Nossa
postura corporal evidencia o que acontece dentro de nós, determinando ao mesmo
tempo o nosso interior, porque somos um personagem integral, interior e exterior,
psíquico e corpóreo. Qual a posição do corpo das pessoas que oram? Destacaremos
três delas, porque surgiram sobre o chão bíblico: 1 — a prostração islâmica de rosto em terra; 2 — a atitude cristã de juntar as mãos, fechar os olhos, ajoelhar-se;
3 — a posição dos primórdios
cristãos, do adorador e da adoradora de cabeça erguida, olhos abertos, braços
levantados.
1. A atitude
muçulmana de oração evoca a submissão do súdito sob o poder
absoluto de déspotas asiáticos.
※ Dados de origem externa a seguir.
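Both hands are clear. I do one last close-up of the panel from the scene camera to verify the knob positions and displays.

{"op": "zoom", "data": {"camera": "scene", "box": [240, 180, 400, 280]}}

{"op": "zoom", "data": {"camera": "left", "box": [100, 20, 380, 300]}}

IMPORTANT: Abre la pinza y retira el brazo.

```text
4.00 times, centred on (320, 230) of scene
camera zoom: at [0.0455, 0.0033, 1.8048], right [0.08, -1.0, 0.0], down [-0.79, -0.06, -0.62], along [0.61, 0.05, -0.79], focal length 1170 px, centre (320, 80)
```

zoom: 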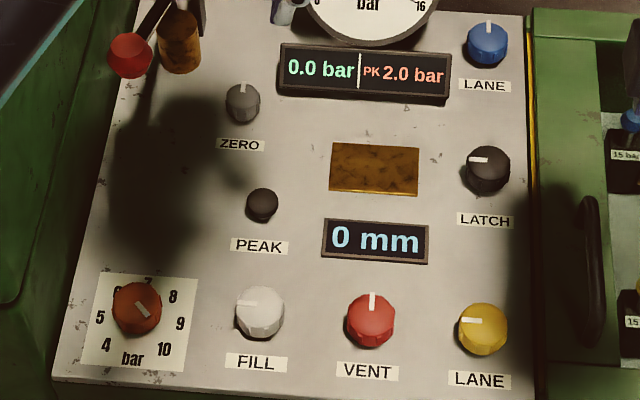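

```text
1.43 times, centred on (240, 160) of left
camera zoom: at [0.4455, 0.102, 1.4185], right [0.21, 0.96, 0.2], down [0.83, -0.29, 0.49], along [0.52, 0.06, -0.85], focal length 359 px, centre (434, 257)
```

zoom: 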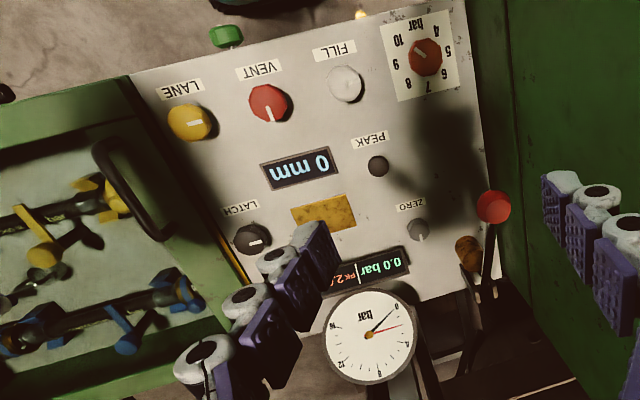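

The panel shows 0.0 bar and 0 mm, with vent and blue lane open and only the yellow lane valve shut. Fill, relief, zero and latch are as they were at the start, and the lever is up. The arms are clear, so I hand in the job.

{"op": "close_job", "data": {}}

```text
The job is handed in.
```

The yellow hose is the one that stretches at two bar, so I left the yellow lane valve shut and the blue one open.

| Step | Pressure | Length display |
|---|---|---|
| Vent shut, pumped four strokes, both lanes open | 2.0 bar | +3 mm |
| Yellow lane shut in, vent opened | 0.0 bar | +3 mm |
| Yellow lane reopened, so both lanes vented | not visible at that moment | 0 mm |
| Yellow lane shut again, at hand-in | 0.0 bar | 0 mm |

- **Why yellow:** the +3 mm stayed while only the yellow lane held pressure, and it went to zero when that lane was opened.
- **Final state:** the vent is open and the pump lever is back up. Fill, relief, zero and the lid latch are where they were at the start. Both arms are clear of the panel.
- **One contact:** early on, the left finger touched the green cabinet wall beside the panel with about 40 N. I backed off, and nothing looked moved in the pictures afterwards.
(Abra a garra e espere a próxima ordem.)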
A pessoa se prostra em terra diante deles,
oferece a nuca desprotegida para a execução ou para a clemência e se torna tão
pequena quanto possível. Esse antiquíssimo gesto de submissão expressa a religião
da dependência absoluta da vontade suprema. Contudo, nessa atitude há muito
mais: a pessoa se torna tão pequena quanto possível, encena sua própria
insignificância e assume a posição de um embrião no ventre materno. O que
acontecer de agora em diante, acontecerá segundo a vontade do Senhor. A vontade
própria foi revertida para o estado embrionário.
Entretanto,
de forma alguma essa posição de oração constitui apenas um gesto político. Por
temor e susto diante do abissal poder divino as pessoas atingidas no Antigo
Testamento “caem sobre o rosto”. Assim aconteceu com Abraão (Gn 17,3.17), Josué
(Js 7,6), Daniel (Dn 8,17), Moisés e Aarão (Nm 16,22) e com todo o povo de
Israel “perante o Senhor” (1Rs 18,39). De acordo com o Novo Testamento, Jesus
“caiu de rosto em terra” no Getsemâni (Mt 26,39), porque “Deus está distante”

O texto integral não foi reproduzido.